Of course, this patient’s unhappiness could not be eased by Valium, or these days by an SSRI, though how many people have used non-prescription pharmacology over the generations to make the intolerable seem bearable? A glass of Shiraz might seem comforting, but can’t solve the problems.

The curious borderline between normality and abnormality in mental health is one of the trickiest areas on the primary care map. It isn’t just the complexity of the distinction between justifiable unhappiness and depression.

The more I study depression the less I think I understand it. The fact that someone has massive social problems doesn’t automatically mean that he or she can’t be suffering from a biochemical depression and vice versa.

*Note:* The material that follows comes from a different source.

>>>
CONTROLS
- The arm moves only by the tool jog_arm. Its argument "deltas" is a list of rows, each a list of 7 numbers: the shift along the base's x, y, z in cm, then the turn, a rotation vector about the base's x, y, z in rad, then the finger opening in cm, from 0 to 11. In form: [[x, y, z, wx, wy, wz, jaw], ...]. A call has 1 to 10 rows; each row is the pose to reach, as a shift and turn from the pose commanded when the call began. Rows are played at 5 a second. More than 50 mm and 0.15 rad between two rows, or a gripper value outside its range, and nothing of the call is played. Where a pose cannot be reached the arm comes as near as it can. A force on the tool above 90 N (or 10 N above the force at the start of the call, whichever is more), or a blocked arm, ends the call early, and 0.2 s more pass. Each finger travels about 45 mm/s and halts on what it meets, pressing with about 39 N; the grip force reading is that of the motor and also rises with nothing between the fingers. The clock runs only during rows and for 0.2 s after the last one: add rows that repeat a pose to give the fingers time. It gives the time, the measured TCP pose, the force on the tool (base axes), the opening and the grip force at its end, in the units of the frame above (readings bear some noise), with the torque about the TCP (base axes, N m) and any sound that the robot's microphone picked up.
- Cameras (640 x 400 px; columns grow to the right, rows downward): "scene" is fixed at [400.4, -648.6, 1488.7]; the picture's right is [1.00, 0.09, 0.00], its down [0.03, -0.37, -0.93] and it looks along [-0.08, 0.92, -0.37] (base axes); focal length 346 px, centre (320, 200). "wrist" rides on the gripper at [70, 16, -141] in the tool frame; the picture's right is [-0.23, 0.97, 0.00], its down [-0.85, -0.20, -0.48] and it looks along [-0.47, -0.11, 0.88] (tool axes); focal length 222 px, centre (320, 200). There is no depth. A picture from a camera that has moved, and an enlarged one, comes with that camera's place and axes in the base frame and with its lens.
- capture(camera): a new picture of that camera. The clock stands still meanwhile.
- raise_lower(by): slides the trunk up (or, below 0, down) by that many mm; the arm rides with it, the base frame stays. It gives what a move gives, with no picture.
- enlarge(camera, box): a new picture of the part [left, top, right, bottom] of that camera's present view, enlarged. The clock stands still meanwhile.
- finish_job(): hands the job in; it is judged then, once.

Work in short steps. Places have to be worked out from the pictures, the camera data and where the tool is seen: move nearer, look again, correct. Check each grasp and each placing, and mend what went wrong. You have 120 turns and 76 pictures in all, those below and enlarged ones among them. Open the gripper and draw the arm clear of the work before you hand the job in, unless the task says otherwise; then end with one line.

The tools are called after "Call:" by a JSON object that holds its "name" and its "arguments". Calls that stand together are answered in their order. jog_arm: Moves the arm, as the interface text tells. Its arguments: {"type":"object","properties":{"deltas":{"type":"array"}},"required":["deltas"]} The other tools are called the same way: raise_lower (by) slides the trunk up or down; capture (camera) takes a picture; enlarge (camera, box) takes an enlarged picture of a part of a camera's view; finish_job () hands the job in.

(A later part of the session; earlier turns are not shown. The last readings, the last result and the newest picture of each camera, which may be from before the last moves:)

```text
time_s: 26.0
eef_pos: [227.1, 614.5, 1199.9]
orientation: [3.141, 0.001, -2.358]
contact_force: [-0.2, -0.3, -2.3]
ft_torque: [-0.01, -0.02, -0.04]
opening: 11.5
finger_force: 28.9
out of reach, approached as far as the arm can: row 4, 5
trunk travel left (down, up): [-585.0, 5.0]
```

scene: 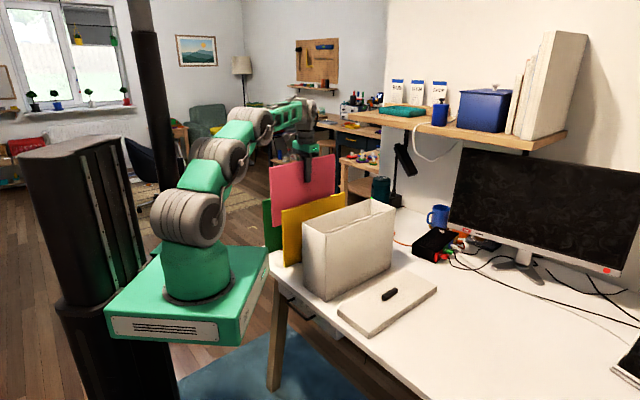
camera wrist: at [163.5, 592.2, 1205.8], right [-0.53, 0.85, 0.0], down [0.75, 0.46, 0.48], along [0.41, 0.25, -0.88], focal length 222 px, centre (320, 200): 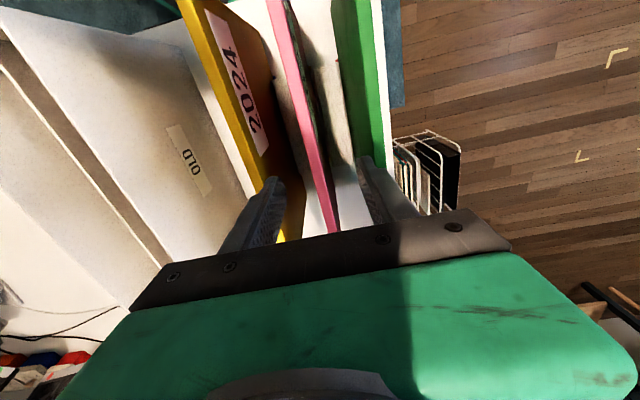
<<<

However, discerning the point at which medication is appropriate can be ludicrously difficult, and full of unintended consequences.

For instance, if a GP offers treatment to someone who is distressed by their living conditions and the intransigence of an unsympathetic council housing department, and as a result of medication he or she feels better, then will those living conditions ever improve? But how can we be certain that the cause of the depression really is the living conditions? Could it not be that the cause is infinitely more complex? When do we become agents of the status quo?

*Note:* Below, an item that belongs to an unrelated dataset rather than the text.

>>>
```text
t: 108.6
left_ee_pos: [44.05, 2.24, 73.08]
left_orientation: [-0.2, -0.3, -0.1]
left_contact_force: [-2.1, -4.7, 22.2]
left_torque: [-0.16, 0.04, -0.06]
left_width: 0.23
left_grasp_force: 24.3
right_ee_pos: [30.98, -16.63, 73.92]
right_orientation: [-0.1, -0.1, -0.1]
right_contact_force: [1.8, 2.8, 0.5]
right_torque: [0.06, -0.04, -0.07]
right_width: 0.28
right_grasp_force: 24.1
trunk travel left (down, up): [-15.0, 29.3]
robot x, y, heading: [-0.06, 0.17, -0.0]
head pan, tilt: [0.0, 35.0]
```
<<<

Questions like this rarely have time to impact on our busy day-to-day tasks of helping patients cope with everything that life throws at them, but when such a note appears, this all gets put into sharp relief. The border between mental health and mental health problems gets more blurred by the day.

When does natural shyness become social anxiety? When does low self-esteem become a treatable condition? There are no clear dividing lines between any of these conditions, as they all lie along a spectrum with normality at one end, and insanity, if such a term still has any meaning, at the other.

These aren’t simply the idle thoughts of a doctor with too much time to think. They are the realities that we all face every day.

When a patient asked if I would prescribe medication to help her lose weight, she was asking a hugely complex question. One of the reasons she is overweight is the abuse she suffered as a child which has destroyed her feelings of self-worth. This has not only led

to overeating but a number of overdoses as well. Is she ill?

When another patient told me of his obsession with internet porn, and asked to see a psychologist to help him understand his urges, was he ill? Does the fact that his wife died in her twenties make any difference?

Our role is a complex one. We lurk in the murky waters between health and illness, frequently with little in the way of guidelines that help us. When we do offer help, that act can become part of the justification of the problem. ‘If I wasn’t ill, the doctor wouldn’t have helped, so it must be an illness.’

And when we decide help isn’t appropriate, what prejudices or pragmatism will have driven that decision?